- **PROBLEM STATEMENT**
Return each line of the data below verbatim; pictures are to be left out.

- **DATA BLOCK**
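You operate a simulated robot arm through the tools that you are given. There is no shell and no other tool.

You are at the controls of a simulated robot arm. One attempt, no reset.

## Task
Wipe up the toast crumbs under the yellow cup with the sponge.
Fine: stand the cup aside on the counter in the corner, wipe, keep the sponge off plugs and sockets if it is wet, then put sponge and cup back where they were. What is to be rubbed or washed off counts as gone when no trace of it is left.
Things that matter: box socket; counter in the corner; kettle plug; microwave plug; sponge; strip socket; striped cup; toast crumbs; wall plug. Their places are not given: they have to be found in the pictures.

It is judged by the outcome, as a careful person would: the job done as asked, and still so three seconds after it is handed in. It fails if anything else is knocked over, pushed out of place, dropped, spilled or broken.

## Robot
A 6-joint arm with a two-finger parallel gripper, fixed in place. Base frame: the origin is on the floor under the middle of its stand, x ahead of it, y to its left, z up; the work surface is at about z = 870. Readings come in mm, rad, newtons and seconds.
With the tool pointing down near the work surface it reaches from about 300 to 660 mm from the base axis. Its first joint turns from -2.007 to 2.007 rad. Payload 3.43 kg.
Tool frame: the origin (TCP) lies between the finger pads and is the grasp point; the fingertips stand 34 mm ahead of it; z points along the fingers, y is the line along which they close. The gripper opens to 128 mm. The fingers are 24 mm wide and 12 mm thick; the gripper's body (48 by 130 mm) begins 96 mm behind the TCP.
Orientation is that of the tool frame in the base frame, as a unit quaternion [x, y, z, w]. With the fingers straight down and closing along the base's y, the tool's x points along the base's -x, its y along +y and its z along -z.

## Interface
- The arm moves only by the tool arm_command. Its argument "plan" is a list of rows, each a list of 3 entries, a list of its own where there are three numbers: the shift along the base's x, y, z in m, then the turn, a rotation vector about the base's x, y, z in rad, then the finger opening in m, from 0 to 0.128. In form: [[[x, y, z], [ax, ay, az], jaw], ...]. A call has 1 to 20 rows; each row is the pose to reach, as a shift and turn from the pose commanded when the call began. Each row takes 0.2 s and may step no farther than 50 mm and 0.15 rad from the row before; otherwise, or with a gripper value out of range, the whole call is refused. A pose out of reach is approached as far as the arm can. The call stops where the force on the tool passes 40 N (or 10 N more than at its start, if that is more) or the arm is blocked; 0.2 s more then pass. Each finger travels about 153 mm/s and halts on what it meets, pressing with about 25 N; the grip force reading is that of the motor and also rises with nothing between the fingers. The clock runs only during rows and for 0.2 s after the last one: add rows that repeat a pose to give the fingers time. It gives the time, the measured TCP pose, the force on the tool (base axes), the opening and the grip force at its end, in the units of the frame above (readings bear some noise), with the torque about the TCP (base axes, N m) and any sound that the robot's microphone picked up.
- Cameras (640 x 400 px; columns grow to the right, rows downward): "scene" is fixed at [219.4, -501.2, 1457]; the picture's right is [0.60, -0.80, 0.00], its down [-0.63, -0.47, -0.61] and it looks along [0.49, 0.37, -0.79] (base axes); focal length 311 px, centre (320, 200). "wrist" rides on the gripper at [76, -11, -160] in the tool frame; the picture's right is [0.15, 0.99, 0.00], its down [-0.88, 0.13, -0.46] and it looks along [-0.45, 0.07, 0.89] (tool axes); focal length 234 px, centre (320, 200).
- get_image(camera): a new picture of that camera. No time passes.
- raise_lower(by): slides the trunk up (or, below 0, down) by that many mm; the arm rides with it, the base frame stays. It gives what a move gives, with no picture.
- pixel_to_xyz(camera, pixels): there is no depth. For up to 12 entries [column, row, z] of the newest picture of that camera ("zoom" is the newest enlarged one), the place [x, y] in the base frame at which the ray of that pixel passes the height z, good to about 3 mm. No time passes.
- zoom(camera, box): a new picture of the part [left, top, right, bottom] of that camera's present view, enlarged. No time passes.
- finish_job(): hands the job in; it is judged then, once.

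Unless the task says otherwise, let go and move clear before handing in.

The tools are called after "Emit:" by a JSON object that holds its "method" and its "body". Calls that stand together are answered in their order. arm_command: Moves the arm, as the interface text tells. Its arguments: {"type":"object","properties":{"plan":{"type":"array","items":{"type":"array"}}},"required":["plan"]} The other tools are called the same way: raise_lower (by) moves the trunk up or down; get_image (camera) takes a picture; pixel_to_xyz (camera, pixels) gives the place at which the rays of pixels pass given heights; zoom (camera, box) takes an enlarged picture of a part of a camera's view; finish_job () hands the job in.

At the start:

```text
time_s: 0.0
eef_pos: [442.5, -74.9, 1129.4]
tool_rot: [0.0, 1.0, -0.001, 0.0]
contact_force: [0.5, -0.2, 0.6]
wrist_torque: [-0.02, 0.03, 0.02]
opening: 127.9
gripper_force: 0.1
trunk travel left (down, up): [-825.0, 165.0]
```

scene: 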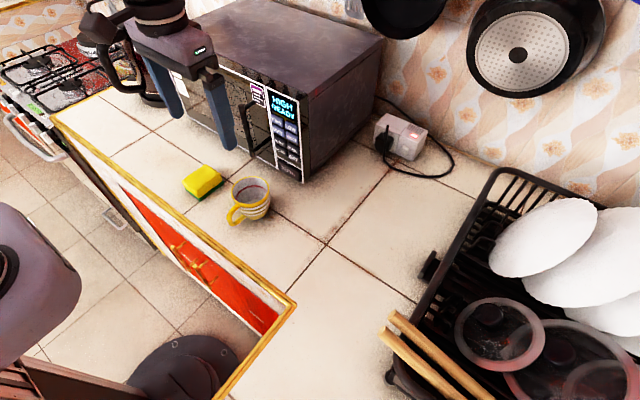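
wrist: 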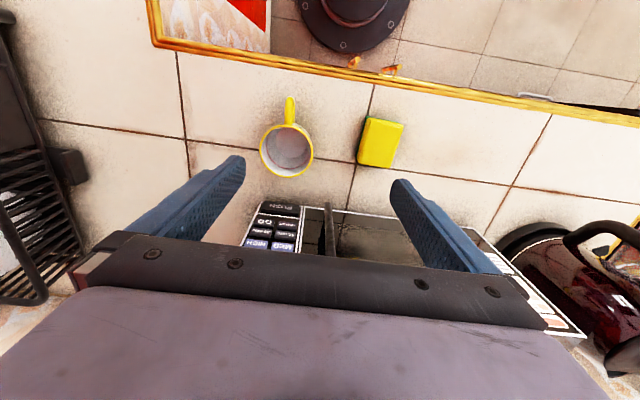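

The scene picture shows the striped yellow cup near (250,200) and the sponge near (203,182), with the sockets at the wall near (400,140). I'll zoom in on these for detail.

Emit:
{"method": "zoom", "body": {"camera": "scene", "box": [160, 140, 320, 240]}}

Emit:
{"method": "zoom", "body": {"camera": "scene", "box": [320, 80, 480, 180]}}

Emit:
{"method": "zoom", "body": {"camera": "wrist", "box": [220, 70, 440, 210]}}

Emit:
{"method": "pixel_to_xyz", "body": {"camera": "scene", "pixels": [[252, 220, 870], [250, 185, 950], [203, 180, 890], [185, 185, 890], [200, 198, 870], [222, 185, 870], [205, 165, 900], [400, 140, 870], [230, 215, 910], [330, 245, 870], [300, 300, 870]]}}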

- **SOLUTION BELOW**
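You operate a simulated robot arm through the tools that you are given. There is no shell and no other tool.

You are at the controls of a simulated robot arm. One attempt, no reset.

## Task
Wipe up the toast crumbs under the yellow cup with the sponge.
Fine: stand the cup aside on the counter in the corner, wipe, keep the sponge off plugs and sockets if it is wet, then put sponge and cup back where they were. What is to be rubbed or washed off counts as gone when no trace of it is left.
Things that matter: box socket; counter in the corner; kettle plug; microwave plug; sponge; strip socket; striped cup; toast crumbs; wall plug. Their places are not given: they have to be found in the pictures.

It is judged by the outcome, as a careful person would: the job done as asked, and still so three seconds after it is handed in. It fails if anything else is knocked over, pushed out of place, dropped, spilled or broken.

## Robot
A 6-joint arm with a two-finger parallel gripper, fixed in place. Base frame: the origin is on the floor under the middle of its stand, x ahead of it, y to its left, z up; the work surface is at about z = 870. Readings come in mm, rad, newtons and seconds.
With the tool pointing down near the work surface it reaches from about 300 to 660 mm from the base axis. Its first joint turns from -2.007 to 2.007 rad. Payload 3.43 kg.
Tool frame: the origin (TCP) lies between the finger pads and is the grasp point; the fingertips stand 34 mm ahead of it; z points along the fingers, y is the line along which they close. The gripper opens to 128 mm. The fingers are 24 mm wide and 12 mm thick; the gripper's body (48 by 130 mm) begins 96 mm behind the TCP.
Orientation is that of the tool frame in the base frame, as a unit quaternion [x, y, z, w]. With the fingers straight down and closing along the base's y, the tool's x points along the base's -x, its y along +y and its z along -z.

## Interface
- The arm moves only by the tool arm_command. Its argument "plan" is a list of rows, each a list of 3 entries, a list of its own where there are three numbers: the shift along the base's x, y, z in m, then the turn, a rotation vector about the base's x, y, z in rad, then the finger opening in m, from 0 to 0.128. In form: [[[x, y, z], [ax, ay, az], jaw], ...]. A call has 1 to 20 rows; each row is the pose to reach, as a shift and turn from the pose commanded when the call began. Each row takes 0.2 s and may step no farther than 50 mm and 0.15 rad from the row before; otherwise, or with a gripper value out of range, the whole call is refused. A pose out of reach is approached as far as the arm can. The call stops where the force on the tool passes 40 N (or 10 N more than at its start, if that is more) or the arm is blocked; 0.2 s more then pass. Each finger travels about 153 mm/s and halts on what it meets, pressing with about 25 N; the grip force reading is that of the motor and also rises with nothing between the fingers. The clock runs only during rows and for 0.2 s after the last one: add rows that repeat a pose to give the fingers time. It gives the time, the measured TCP pose, the force on the tool (base axes), the opening and the grip force at its end, in the units of the frame above (readings bear some noise), with the torque about the TCP (base axes, N m) and any sound that the robot's microphone picked up.
- Cameras (640 x 400 px; columns grow to the right, rows downward): "scene" is fixed at [219.4, -501.2, 1457]; the picture's right is [0.60, -0.80, 0.00], its down [-0.63, -0.47, -0.61] and it looks along [0.49, 0.37, -0.79] (base axes); focal length 311 px, centre (320, 200). "wrist" rides on the gripper at [76, -11, -160] in the tool frame; the picture's right is [0.15, 0.99, 0.00], its down [-0.88, 0.13, -0.46] and it looks along [-0.45, 0.07, 0.89] (tool axes); focal length 234 px, centre (320, 200).
- get_image(camera): a new picture of that camera. No time passes.
- raise_lower(by): slides the trunk up (or, below 0, down) by that many mm; the arm rides with it, the base frame stays. It gives what a move gives, with no picture.
- pixel_to_xyz(camera, pixels): there is no depth. For up to 12 entries [column, row, z] of the newest picture of that camera ("zoom" is the newest enlarged one), the place [x, y] in the base frame at which the ray of that pixel passes the height z, good to about 3 mm. No time passes.
- zoom(camera, box): a new picture of the part [left, top, right, bottom] of that camera's present view, enlarged. No time passes.
- finish_job(): hands the job in; it is judged then, once.

Unless the task says otherwise, let go and move clear before handing in.

The tools are called after "Emit:" by a JSON object that holds its "method" and its "body". Calls that stand together are answered in their order. arm_command: Moves the arm, as the interface text tells. Its arguments: {"type":"object","properties":{"plan":{"type":"array","items":{"type":"array"}}},"required":["plan"]} The other tools are called the same way: raise_lower (by) moves the trunk up or down; get_image (camera) takes a picture; pixel_to_xyz (camera, pixels) gives the place at which the rays of pixels pass given heights; zoom (camera, box) takes an enlarged picture of a part of a camera's view; finish_job () hands the job in.

At the start:

```text
time_s: 0.0
eef_pos: [442.5, -74.9, 1129.4]
tool_rot: [0.0, 1.0, -0.001, 0.0]
contact_force: [0.5, -0.2, 0.6]
wrist_torque: [-0.02, 0.03, 0.02]
opening: 127.9
gripper_force: 0.1
trunk travel left (down, up): [-825.0, 165.0]
```

scene: 
wrist: 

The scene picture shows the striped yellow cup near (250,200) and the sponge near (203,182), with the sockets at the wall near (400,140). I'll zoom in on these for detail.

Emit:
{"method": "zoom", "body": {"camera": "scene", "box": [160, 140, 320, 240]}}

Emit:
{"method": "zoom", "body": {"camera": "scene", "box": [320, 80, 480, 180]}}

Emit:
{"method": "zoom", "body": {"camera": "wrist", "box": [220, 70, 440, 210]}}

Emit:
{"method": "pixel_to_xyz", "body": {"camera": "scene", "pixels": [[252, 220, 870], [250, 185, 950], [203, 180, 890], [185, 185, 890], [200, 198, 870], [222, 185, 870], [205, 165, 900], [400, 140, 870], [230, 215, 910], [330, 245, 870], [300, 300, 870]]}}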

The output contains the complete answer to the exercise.